Morì sulle scale di casa propria, colpito da una sincope, il 14 febbraio 1915 a Firenze, città dove è sepolto in una tomba modesta nel cimitero della Misericordia di Soffiano su cui è un’iscrizione in marmo che lo proclama «mente serena arguta / cuore generoso / scrittore geniale / nel giornalismo italiano / dissertò con umorismo / di letteratura e d’arte».
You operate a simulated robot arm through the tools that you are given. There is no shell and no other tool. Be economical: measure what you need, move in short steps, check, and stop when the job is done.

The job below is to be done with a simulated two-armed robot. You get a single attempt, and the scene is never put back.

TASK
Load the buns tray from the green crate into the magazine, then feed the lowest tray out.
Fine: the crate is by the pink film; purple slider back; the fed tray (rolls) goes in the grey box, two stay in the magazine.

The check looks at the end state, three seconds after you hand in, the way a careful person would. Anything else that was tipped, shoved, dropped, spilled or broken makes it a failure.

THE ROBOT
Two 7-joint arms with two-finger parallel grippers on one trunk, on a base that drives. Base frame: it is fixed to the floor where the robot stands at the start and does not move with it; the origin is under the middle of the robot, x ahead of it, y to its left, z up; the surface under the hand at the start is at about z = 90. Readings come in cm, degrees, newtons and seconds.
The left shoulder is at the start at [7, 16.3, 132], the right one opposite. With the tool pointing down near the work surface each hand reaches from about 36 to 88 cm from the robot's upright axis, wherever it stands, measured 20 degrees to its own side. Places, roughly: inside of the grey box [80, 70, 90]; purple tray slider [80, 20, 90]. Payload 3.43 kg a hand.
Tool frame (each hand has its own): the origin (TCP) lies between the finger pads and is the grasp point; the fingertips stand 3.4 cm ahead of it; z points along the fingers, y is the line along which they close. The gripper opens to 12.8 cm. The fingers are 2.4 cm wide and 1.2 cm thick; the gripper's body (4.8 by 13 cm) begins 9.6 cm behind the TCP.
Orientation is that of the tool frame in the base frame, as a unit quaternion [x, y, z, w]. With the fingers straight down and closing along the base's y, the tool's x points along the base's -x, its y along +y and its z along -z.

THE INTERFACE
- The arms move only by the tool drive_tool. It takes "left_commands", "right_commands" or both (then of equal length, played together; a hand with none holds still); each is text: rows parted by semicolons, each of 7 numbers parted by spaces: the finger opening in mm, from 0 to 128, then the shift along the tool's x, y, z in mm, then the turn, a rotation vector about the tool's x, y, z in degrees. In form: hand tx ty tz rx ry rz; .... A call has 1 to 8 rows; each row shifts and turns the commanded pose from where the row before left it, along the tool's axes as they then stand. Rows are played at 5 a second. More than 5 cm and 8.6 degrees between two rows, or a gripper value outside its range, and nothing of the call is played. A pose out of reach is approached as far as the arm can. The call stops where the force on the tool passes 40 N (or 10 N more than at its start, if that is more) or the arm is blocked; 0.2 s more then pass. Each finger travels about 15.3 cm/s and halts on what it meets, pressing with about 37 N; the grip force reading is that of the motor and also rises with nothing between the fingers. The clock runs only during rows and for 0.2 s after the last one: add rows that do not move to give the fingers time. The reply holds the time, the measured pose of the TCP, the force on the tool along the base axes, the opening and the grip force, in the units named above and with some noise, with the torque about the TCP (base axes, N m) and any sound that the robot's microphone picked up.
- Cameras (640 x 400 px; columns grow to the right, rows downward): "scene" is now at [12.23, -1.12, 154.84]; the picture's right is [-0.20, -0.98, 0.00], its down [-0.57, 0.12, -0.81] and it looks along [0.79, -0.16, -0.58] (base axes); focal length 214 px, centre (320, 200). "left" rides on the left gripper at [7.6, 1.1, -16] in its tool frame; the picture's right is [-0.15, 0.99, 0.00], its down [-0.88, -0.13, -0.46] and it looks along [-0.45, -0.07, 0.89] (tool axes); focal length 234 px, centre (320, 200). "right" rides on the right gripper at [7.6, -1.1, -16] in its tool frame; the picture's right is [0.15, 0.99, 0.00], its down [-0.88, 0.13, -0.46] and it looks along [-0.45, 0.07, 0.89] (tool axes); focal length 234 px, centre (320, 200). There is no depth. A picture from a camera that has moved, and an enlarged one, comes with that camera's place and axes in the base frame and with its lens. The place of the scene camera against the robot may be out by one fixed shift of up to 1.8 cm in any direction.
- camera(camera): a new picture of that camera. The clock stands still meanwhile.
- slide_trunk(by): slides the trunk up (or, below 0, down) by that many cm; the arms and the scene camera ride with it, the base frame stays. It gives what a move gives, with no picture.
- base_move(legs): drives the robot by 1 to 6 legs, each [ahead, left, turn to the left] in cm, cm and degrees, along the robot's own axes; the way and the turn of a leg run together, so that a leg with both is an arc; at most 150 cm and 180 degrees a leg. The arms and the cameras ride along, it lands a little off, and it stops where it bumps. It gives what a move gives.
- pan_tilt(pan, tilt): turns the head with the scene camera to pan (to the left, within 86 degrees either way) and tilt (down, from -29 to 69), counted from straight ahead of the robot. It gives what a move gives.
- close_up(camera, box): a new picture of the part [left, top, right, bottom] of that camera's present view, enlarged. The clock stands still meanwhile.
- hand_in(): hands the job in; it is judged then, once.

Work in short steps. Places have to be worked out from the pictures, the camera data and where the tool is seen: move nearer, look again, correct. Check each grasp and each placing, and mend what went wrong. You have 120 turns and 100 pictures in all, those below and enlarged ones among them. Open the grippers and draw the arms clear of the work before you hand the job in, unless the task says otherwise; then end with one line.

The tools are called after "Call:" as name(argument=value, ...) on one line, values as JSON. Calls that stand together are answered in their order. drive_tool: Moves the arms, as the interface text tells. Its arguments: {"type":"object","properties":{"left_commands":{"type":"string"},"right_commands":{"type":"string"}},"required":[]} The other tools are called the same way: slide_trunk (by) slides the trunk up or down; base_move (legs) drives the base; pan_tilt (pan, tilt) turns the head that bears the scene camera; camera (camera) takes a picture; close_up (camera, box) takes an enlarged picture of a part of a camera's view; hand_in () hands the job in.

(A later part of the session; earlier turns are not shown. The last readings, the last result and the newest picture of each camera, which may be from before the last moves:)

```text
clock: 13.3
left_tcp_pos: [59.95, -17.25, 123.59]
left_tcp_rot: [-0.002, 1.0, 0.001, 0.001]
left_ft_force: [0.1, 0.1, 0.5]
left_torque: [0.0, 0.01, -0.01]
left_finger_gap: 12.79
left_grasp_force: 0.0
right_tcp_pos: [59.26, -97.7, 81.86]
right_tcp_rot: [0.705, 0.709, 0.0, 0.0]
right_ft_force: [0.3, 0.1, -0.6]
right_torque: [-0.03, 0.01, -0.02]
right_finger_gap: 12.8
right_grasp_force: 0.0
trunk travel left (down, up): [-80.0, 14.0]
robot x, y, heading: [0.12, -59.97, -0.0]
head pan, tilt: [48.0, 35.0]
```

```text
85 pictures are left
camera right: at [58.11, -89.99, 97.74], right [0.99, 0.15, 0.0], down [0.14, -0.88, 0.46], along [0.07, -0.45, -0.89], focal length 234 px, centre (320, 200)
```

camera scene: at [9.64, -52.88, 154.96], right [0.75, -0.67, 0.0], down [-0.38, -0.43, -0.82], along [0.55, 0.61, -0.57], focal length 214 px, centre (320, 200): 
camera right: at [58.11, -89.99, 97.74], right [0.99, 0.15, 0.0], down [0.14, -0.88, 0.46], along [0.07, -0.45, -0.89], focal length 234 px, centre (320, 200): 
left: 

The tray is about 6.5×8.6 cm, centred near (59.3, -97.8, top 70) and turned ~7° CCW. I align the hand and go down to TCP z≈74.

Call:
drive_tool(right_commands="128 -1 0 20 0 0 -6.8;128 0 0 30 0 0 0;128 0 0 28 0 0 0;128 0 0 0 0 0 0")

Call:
Fonti e Bibl.: Vita di Ubaldino Peruzzi: scritta e pubblicata lui vivente, 2ª ed., Firenze 1891; 3ª ed. popolare con aggiunte…, Firenze 1898, con introduzione di G. Spadolini, Firenze 1992; L’origine della maschera di Stenterello (Luigi Del Buono 1751-1832): studio aneddotico su documenti inediti di Jarro, Firenze 1898 (rist. anast., Bologna 1975); Firenze, Archivio storico comunale, Fogli di famiglia, ad nomen. Firenze sotterranea. Appunti-ricordi-descrizioni-bozzetti, 4ª ed. ill. dal pittore F. Fabbi, con un nuovo Proemio, Firenze 1900; P. Ciampi, Voci della città, in Firenze e i suoi giornali. Storia dei quotidiani fiorentini dal 700 ad oggi, Firenze 2002; I ladri di cadaveri, a cura di C. Gallo e con introduzione di L. Crovi, Reggio nell’Emilia 2004.